▶ **TASK DESCRIPTION**
For this exercise, copy out each line of the material below that includes "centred".

#### INFORMATION PROVIDED ####

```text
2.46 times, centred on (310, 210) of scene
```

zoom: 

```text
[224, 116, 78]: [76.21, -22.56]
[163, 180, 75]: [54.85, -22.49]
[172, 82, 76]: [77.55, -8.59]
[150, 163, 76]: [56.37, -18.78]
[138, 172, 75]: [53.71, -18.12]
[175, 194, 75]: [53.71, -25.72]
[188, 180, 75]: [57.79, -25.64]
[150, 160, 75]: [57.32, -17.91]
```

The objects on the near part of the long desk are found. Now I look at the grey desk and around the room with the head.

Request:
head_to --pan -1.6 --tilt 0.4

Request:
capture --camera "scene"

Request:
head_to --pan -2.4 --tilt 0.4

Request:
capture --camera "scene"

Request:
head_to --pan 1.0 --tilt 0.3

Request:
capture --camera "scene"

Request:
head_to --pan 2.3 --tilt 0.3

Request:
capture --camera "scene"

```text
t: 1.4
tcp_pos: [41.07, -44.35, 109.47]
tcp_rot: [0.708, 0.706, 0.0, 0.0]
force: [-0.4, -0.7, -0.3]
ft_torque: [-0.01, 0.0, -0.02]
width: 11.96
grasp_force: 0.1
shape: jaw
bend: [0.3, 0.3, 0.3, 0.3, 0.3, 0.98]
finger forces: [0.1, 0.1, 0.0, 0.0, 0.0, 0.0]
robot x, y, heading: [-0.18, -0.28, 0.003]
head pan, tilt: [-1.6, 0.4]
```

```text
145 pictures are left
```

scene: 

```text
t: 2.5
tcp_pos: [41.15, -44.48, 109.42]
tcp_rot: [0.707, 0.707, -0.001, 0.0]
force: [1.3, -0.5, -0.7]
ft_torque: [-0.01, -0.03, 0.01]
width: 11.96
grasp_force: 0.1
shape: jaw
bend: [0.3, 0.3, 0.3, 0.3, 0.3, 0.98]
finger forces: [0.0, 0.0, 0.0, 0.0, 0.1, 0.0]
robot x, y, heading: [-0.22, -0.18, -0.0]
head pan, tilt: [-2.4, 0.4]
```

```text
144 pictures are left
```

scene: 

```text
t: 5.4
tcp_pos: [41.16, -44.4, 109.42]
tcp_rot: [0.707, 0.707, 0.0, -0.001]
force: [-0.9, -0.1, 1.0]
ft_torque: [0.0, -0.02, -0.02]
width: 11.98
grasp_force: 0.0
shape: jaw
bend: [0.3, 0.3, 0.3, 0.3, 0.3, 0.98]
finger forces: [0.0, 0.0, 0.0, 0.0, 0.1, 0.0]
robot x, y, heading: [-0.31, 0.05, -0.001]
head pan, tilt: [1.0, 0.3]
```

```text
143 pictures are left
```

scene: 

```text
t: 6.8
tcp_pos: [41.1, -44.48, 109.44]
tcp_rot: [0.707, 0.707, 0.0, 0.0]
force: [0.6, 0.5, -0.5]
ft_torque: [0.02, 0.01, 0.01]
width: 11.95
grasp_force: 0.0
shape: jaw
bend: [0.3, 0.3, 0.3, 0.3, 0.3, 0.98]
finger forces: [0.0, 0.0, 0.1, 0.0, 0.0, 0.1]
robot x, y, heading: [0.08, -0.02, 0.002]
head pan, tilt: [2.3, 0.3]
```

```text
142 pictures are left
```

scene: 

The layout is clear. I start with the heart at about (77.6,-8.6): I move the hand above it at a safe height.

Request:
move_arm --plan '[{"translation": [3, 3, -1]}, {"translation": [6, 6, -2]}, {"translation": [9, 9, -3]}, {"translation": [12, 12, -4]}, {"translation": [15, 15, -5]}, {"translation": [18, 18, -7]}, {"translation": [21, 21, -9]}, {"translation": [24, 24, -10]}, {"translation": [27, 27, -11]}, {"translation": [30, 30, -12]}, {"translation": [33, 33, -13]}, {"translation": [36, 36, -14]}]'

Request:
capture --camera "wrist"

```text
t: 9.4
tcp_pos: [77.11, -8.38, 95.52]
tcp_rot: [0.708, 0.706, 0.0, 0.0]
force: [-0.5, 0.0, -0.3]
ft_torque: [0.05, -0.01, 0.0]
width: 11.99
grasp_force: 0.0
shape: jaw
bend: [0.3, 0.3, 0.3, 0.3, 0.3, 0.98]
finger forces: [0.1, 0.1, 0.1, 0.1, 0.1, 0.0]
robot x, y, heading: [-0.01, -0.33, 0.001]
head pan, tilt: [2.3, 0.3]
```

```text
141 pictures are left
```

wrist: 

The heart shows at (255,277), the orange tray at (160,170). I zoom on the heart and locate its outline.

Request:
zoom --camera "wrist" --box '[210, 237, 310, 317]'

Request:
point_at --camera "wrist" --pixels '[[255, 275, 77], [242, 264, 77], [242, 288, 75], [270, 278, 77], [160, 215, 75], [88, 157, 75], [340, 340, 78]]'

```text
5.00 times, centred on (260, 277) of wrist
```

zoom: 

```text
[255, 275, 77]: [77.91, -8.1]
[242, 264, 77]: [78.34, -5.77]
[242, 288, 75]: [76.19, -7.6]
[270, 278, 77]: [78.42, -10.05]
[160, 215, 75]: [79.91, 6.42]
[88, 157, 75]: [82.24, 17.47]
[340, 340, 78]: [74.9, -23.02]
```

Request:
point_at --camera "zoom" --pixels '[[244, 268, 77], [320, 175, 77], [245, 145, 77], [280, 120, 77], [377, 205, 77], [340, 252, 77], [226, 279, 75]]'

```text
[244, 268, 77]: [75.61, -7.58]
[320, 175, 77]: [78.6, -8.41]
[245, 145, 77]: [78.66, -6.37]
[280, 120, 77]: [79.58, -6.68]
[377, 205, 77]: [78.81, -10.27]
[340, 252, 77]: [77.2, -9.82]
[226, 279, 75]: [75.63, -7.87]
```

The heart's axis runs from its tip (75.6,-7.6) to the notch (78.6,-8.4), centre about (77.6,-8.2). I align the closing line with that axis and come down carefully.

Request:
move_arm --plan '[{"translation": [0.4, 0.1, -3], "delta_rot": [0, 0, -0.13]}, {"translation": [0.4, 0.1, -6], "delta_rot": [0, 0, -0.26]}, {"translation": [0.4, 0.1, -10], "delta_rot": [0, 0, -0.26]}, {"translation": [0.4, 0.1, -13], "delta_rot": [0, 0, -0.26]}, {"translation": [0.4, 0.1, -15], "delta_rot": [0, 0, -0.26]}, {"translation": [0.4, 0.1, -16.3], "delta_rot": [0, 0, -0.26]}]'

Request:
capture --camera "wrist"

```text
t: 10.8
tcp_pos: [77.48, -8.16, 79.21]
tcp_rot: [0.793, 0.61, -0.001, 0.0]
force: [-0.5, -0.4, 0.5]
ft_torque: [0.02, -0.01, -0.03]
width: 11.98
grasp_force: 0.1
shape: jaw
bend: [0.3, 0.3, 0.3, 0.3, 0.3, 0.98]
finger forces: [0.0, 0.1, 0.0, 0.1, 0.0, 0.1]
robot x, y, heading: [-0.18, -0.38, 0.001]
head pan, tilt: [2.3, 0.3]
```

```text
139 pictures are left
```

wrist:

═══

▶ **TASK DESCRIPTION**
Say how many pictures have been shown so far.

####

▶ **EXERCISE SOLUTION**
2.46 times, centred on (310, 210) of scene
5.00 times, centred on (260, 277) of wrist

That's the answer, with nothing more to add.